Lindbergh’s famous flight (20-21 May, 1927) commemorated by the U.S. Post Office
I figure we’re all going to have the attention span of a fruit fly today (What Animal Has the Shortest Attention Span?
), so I decided to do a light, but [hopefully] fun revisit of an old Sears catalogue. This time the year is 1927: the year of Lindbergh’s flight; the silent film, It
, is released, making Clara Bow the first “It” girl; The Jazz Singer
, the first film with “synchronized dialogue” (and the unfortunate use of blackface) is also released; the year production of the Model T ended and the Model A started; when the radio network CBS Is created; Stalin takes control in Russia, and Calvin Coolidge is president with the average net income for Americans being $5496.73 ($79,746.50 today). (Statistics of Income for 1927, p. 3
). The Roaring Twenties were…
…a decade in which many of the defining characteristics of late twentieth century life were determined, particularly with regard to mass movements of society.
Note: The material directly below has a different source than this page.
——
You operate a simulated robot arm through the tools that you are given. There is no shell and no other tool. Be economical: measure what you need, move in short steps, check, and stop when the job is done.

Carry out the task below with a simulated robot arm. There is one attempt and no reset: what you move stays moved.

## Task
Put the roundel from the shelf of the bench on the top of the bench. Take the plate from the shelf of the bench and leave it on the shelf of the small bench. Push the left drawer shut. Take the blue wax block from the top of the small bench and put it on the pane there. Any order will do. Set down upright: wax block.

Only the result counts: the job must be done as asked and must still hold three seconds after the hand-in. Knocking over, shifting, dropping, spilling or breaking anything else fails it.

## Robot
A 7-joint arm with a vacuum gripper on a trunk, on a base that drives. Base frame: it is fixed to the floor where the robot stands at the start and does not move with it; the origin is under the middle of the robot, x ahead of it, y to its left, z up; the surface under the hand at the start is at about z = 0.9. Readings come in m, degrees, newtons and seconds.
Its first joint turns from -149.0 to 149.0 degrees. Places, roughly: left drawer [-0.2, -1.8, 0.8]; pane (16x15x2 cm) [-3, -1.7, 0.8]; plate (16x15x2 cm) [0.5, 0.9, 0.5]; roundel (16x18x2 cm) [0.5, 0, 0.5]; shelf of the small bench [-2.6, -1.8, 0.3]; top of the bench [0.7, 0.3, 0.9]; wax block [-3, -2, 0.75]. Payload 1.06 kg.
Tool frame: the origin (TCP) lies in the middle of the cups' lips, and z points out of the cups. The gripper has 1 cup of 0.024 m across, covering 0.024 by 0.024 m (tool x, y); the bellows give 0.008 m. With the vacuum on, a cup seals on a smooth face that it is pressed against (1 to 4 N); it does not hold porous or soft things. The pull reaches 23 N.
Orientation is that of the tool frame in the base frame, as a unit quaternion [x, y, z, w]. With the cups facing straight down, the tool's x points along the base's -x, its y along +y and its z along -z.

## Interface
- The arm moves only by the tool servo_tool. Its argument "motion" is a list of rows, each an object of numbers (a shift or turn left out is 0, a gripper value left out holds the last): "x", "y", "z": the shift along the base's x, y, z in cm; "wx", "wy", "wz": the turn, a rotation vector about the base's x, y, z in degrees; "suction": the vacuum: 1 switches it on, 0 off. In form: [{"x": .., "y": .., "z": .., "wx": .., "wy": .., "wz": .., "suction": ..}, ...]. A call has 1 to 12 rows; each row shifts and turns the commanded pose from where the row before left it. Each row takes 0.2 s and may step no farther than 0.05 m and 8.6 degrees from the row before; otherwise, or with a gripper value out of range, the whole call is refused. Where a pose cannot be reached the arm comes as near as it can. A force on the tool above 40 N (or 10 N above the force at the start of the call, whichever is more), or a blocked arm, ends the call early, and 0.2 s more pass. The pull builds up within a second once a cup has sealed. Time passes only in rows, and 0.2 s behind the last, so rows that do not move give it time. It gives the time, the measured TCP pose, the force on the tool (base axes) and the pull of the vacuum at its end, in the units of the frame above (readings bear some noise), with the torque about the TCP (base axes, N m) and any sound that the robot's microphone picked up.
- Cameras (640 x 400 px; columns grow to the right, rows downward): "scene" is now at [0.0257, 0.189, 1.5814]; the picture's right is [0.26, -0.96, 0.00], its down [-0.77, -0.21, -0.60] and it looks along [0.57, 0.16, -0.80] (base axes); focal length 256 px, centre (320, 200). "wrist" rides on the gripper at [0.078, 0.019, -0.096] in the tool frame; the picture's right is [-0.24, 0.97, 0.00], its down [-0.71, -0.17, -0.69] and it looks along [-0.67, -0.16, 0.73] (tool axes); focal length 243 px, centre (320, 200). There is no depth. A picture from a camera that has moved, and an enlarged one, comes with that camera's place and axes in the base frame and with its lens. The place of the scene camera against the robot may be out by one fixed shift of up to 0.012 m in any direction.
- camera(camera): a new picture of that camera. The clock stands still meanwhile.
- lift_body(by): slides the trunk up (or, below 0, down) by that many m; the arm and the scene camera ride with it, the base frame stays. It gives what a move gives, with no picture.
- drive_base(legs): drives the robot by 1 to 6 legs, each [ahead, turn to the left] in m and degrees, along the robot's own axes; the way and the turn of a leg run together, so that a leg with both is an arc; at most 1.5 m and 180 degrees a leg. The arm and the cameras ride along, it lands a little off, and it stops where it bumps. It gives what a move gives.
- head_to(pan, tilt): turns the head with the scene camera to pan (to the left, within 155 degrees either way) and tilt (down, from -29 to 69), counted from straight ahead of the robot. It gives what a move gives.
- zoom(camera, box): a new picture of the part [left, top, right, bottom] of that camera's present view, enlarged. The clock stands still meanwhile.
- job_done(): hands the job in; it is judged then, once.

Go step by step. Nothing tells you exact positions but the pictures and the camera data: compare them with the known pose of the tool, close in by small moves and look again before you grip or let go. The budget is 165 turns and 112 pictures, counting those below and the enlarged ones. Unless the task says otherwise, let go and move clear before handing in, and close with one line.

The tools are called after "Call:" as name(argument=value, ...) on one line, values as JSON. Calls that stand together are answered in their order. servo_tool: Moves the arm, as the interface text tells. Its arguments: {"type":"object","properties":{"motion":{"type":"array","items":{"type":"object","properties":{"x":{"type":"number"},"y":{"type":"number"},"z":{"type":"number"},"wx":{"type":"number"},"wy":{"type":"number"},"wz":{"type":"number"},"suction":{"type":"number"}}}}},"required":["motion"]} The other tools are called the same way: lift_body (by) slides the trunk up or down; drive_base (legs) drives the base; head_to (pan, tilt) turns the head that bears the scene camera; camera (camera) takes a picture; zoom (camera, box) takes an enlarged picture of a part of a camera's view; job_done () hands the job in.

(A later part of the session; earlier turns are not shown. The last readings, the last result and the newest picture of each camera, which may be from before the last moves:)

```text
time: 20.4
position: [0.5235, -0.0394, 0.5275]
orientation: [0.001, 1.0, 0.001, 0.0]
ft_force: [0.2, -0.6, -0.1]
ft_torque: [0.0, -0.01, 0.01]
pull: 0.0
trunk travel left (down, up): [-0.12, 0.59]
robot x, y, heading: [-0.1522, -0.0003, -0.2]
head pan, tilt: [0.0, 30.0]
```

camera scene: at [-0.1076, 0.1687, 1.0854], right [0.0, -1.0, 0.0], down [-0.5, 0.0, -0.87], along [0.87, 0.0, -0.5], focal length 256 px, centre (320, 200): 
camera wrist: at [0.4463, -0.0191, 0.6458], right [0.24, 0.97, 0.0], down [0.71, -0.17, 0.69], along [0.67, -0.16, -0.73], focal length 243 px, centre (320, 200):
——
Mass production, mass distribution, mass marketing, and mass consumption held sway, and the rise of a mass service industry followed, due in part to so-called “technological unemployment,” the forced movement of workers out of blue-collar jobs as a result of the increased efficiency of new machinery and processes. (Laboring to Prosper)
Sears was ready to meet the demand, with a catalogue featuring a cover with a Norman Rockwell drawing, showing a woman, a man, and the family dog poring over the pages of the Big Book.